Irvin was not attacking the Greeks, he was merely placing the evidence of his study, "Basically, the Greeks thought about their geometry in terms of an unexpressed chalk line or yard stick which they held in their two hands." Irvin demonstrated how Euclid derived his basic theorem of parallel lines and concluded that "Euclid's geometry was based on the tactile-muscular intuitions" and that neither Euclid nor his successors made any use of proof of abstract ideas such as "infinity", because it was beyond their notions of handling and measurement [Irvin, 1946, p.40-42].
Many architectural historians noted, but without the same theoretical examination as Irvin, who wrote, "The simple fact of the matter is that the figures of Greek sculpture are abstract, ideological conformations, devoid of physical, mental or spiritual histories. Such little emotion or movement as they have has no relation to emotional or volitional states." [Irvin, 1946, p.23]
Theory in the triad relationship between theory-design-construction is more than just about a treatise, it is about a way of thinking - much of which is in the form of tacit knowledge. The evidence that theory is manifested through design into construction is evident throughout architectural history, of which Greek architecture was no exception. Almost all of Greek architecture is based on the post-lintel system or horizontal beams carried by vertical supports. This was a structural model applied irrespective of construction material - wood or stone. The Greeks showed no evidence of improvement in technical design although they were competent technically. They had an understanding of a beam's strength relative to height and thickness, which seems to confirm a tactile approach, but they showed no evidence of a theoretical understanding of structure [Raeburn, 1980, p.47-48].
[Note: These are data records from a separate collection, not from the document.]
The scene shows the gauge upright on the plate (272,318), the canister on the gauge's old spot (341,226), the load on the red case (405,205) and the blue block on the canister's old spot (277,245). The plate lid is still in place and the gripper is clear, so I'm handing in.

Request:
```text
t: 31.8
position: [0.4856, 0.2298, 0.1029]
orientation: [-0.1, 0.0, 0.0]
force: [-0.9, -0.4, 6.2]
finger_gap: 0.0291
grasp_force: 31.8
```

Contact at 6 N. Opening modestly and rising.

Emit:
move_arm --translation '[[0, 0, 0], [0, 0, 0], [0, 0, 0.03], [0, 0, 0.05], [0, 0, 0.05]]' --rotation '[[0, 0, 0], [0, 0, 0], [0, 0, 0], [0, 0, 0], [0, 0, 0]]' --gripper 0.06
In 1452 the Italian, Leon Battista Alberti, produced the treatise De Re Aedificatoria with the object of presenting the works of Vitruvius to his contemporaries. Earlier in 1435 he produced De Pictura , which emphasized painting as the basis for architecture. However, it was his treatise, which was the most influential in architectural history. It "imbued a strong sense of social function of architecture in creating a happy and well-ordered state" [Raeburn, 1980, p.132]. The most important aspect of Alberti's book which was a turning point from Greek architecture and which inspired an age of enlightenment or the Italian Renaissance, was "the geometrical scheme for depicting objects in a unified space, or in other words what we today call perspective." [Irvin, 1946, p.68]
Perspective and three-dimensional geometry re-defined the focus of architecture. Architecture began to deal with the internal living space and addressed the problems of space as a whole. It was a dramatic shift from the external view of Greek architecture. The shape of the square and rectangle as a fundamental structure of the grid would become a foundation for many visual concepts in modernism.
Interestingly, the shapes of triangles, circles and squares (and rectangles) seemed to gain increasing significance. In religious abstract conception, the circle was considered a perfect symbol. It embodied the concept of the church as representative of the cosmos. In De Re Aedificatoria , Alberti identified nine ideal plan-forms based on a circle, and eight polygons derived from the circle. It reinforced the ideal of church construction with a dome as a central location for the altar and sacrament [Risebero, 1997, p.127]. The Church would play a dominant role in architecture throughout the Italian Renaissance, the Middle Ages and the Reformation.